Wait, wait, wait... how did this go unnoticed? Where can I find the silky smooth tones of Joe Perez to enjoy while fapping and enjoying opiates with moderately priced whiskey?
Currently running a G3258 overclocked and stable at 4.5Ghz, on a Z97 board.
I have a cheap 4770k available, with the 2 additional cores and bigger cache offset the fact that it's not a great chip for overclocking? 4.5Ghz seems to be the limit without water cooling. I basically use the PC to play Fallout 4, will I notice a huge difference?

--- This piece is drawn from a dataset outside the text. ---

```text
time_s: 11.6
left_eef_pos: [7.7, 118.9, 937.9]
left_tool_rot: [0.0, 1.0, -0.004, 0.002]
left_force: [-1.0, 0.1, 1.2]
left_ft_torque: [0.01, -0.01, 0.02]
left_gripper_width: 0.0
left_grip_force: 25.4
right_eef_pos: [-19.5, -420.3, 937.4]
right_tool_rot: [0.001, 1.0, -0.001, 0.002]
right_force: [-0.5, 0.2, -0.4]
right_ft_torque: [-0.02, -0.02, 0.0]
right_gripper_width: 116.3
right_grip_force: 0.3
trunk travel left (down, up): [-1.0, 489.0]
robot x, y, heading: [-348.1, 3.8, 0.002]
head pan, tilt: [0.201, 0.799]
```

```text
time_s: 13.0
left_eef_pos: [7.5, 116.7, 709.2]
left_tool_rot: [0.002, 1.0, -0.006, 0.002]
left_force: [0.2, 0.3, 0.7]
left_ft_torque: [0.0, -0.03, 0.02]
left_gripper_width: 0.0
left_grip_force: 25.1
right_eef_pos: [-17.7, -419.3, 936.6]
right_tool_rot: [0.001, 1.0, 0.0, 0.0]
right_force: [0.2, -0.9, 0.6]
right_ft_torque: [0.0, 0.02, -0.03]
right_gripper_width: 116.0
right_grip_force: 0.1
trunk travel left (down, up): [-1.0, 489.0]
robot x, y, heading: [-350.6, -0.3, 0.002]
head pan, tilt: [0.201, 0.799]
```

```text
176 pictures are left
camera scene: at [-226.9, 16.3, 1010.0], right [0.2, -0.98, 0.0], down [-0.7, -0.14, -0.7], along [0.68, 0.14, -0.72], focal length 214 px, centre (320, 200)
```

I can't speak to the overclocking because I've not tried to OC anything since the early 2000's, but +2 physical cores, +6 threads, a little bump in memory bandwidth that gives you support for DDR3-1600 XMP profiles out of the box, "Turbo" frequency pushes you up to 3.9GHz so that's 86% of your overclock out of the box, provided you have the cooling. If you are working with a properly multi-threaded application that will see benefits from more cores and more threads, then its a no-brainer.
I can't speak to the overclocking because I've not tried to OC anything since the early 2000's, but +2 physical cores, +6 threads, a little bump in memory bandwidth that gives you support for DDR3-1600 XMP profiles out of the box, "Turbo" frequency pushes you up to 3.9GHz so that's 86% of your overclock out of the box, provided you have the cooling. If you are working with a properly multi-threaded application that will see benefits from more cores and more threads, then its a no-brainer.
I sort of have the same thoughts as G. You get there with no big cons on the upgrade. Not sure how much the actual cpu speed would affect how the system runs. What amount of wattage are you using to get up to the 4.5Ghz?
IMO, a few pages back I upgraded my amd cpu to a 6-core with L3 cache. Felt very noticeable and 'snappy' all around.
CPU: Intel Core i7-4790K 4.0GHz Quad-Core Processor CPU Cooler: Noctua NH-U12S 55.0 CFM CPU Cooler Motherboard: Asus H97M-PLUS Micro ATX LGA1150 Motherboard Memory: Corsair Vengeance 16GB (4 x 4GB) DDR3-1600 Memory Storage: Kingston Predator 240GB M.2-2280 Solid State Drive Storage: Mushkin ECO2 240GB 2.5" Solid State Drive Video Card: MSI GeForce GTX 960 2GB Video Card Case: Fractal Design Define Mini MicroATX Mini Tower Case Power Supply: Corsair Professional Gold 850W 80+ Gold Certified Fully-Modular ATX Power Supply Case Fan: Noctua NF-F12 PWM 55.0 CFM 120mm Fan ( x2, front intake) Case Fan: Noctua NF-S12A PWM 120mm Fan (x2, top and rear exhaust)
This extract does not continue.